Especial mención merece un
cierto estilo por desgracia habitual en Auster que podríamos denominar como de
'falsa Wikipedia' (esto llega al paroxismo en
El libro de las ilusiones).
Datos y datos sobre personas que sólo han existido en la imaginación del autor,
y cuya profusa información nos resulta irrelevante. Esfuerzos por lograr una
verosimilitud que no aportan nada si no es un relleno.

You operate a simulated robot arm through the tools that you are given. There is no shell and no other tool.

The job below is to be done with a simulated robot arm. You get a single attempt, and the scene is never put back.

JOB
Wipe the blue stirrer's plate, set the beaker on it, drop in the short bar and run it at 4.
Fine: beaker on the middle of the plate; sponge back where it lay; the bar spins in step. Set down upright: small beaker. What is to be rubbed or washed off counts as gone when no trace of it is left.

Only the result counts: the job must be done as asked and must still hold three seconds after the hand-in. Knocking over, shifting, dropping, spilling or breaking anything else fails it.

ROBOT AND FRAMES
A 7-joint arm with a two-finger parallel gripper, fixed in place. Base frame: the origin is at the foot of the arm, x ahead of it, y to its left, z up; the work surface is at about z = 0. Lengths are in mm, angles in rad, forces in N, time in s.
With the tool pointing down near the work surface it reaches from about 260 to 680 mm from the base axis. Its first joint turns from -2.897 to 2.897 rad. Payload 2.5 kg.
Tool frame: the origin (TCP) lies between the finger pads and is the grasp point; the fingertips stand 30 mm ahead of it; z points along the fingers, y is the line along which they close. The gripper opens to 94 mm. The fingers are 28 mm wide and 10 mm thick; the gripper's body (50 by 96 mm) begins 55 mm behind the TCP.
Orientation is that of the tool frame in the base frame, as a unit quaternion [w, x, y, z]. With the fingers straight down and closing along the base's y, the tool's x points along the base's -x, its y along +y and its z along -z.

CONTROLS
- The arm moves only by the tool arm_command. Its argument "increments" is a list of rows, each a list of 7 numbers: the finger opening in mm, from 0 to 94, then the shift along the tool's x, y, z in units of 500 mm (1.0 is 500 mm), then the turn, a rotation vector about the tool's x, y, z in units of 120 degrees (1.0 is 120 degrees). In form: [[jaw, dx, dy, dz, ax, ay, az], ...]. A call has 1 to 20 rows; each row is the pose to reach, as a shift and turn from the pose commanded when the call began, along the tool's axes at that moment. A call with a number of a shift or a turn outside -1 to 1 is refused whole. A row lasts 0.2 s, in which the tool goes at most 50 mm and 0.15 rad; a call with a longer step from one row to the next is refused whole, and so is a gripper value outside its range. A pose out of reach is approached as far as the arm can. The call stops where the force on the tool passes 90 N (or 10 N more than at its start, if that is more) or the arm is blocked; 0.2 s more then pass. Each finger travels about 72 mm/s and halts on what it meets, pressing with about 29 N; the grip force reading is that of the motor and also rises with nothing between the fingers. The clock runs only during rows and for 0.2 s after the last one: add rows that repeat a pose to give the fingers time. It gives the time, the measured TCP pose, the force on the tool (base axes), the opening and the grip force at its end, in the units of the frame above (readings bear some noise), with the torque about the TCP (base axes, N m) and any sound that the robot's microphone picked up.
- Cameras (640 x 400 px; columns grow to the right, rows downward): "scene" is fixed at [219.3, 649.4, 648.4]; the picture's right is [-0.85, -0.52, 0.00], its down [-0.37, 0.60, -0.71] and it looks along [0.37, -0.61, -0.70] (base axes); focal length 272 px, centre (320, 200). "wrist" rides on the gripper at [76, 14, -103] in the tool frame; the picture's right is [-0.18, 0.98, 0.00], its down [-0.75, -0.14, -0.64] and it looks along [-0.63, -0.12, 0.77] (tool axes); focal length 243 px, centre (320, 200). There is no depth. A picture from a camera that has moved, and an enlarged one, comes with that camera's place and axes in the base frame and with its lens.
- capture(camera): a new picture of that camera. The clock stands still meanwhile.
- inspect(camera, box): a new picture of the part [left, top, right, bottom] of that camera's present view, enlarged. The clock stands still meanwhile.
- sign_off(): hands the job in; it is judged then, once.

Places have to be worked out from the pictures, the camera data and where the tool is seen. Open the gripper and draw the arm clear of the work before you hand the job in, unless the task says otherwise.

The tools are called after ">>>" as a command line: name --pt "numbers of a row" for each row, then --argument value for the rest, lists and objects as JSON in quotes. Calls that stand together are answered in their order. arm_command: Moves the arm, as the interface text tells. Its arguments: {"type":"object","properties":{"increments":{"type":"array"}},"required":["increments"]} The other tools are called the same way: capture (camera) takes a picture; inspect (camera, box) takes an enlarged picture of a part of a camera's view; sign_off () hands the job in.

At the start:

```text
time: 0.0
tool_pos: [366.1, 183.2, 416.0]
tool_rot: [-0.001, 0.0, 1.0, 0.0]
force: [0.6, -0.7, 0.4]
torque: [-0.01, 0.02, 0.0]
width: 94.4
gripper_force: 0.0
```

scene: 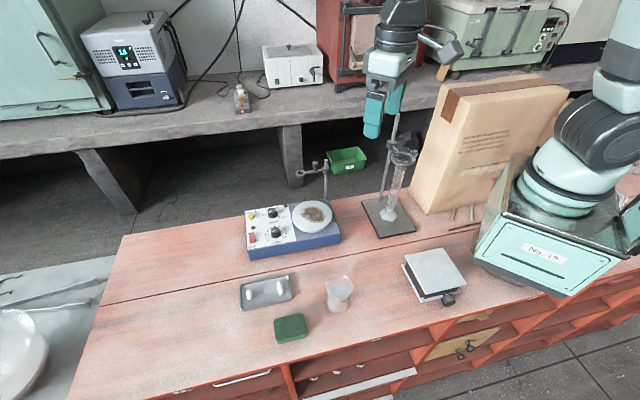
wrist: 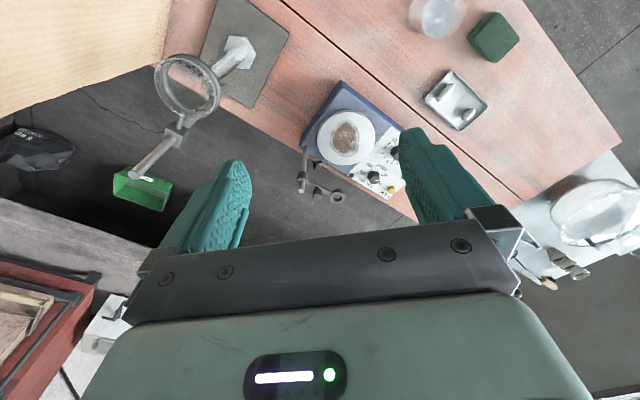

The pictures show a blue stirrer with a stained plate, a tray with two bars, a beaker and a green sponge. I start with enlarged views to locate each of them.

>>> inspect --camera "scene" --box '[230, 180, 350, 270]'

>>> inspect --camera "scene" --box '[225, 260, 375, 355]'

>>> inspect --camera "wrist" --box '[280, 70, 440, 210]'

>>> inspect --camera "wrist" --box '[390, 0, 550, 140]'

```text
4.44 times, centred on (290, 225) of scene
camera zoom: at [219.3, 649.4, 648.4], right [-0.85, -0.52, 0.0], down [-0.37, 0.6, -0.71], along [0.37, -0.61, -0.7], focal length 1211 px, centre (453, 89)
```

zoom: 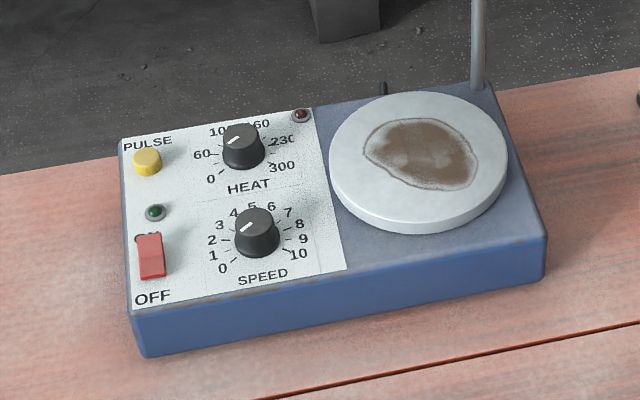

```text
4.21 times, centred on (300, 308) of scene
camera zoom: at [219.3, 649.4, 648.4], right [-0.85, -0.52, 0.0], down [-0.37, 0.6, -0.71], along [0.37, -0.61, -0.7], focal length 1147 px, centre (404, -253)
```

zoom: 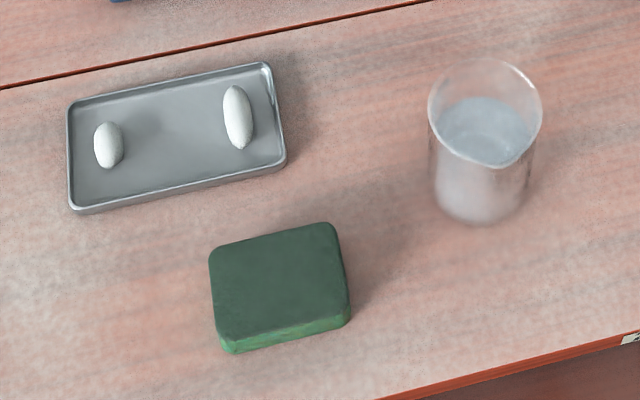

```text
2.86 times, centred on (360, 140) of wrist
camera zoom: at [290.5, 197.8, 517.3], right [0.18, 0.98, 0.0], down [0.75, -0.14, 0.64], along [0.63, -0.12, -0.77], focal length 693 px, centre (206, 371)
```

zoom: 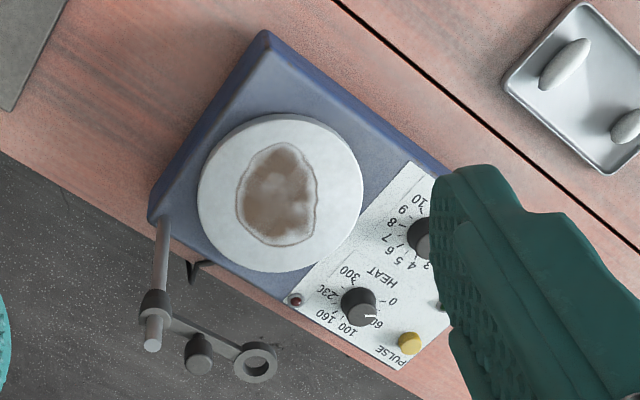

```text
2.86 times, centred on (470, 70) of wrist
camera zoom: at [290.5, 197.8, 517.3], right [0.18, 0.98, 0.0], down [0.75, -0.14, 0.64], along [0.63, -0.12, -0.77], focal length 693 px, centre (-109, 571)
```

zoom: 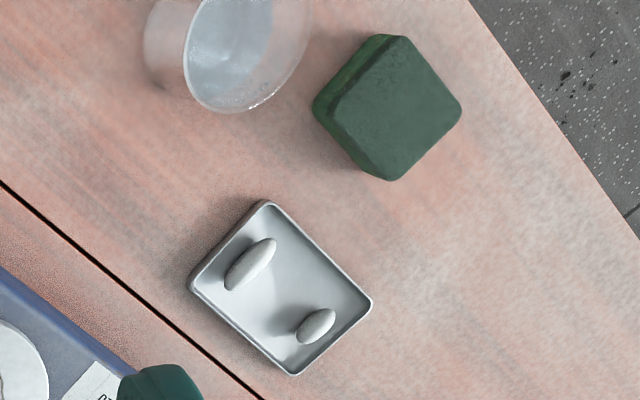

Y tan cansino como este
recurso resulta un tono que adopta Auster y que podríamos definir ahora como
'wikipédico', pero sin el epíteto de 'falso'. Como las varias páginas que dedica
al trabajo que realiza Alice Bergstrom en en el programa 'Libertad para
escribir', que promueve el PEN. Un meandro de tipo político en el que Auster
muestra su solidaridad con los perseguidos por hacer uso de su libertad de
expresión, como Salman Rushdie o el recientemente galardonado con el Nobel de la
Paz (dato que Auster no podía saber cuando escribió la novela), Liu Xiabo.
Insertos extraños que se repiten a lo largo de la novela, sin que aporten nada a
la trama, y tampoco contribuyan a crear una obra más bella, o poética.
Pero sí que nos invade una torrente poético cuando cerramos el libro,
con una hermosa última página, y empatizamos con ese puñado de personajes
desesperanzados, convertidos de la noche a la mañana en unos 'sin techo'. No
querer prostituirse laboralmente, no querer entrar en determinadas y alienantes
ruedas de molino de la sociedad capitalista, su fidelidad a ciertos principios,
los hace buenos personajes. Ahí se redime Auster, con ese retrato lúcido de esa
'generación perdida' de cuando el 'crash de 2008'. El problema es que para
llegar ahí, da la sensación de que Auster ha ido dando palos de
ciego.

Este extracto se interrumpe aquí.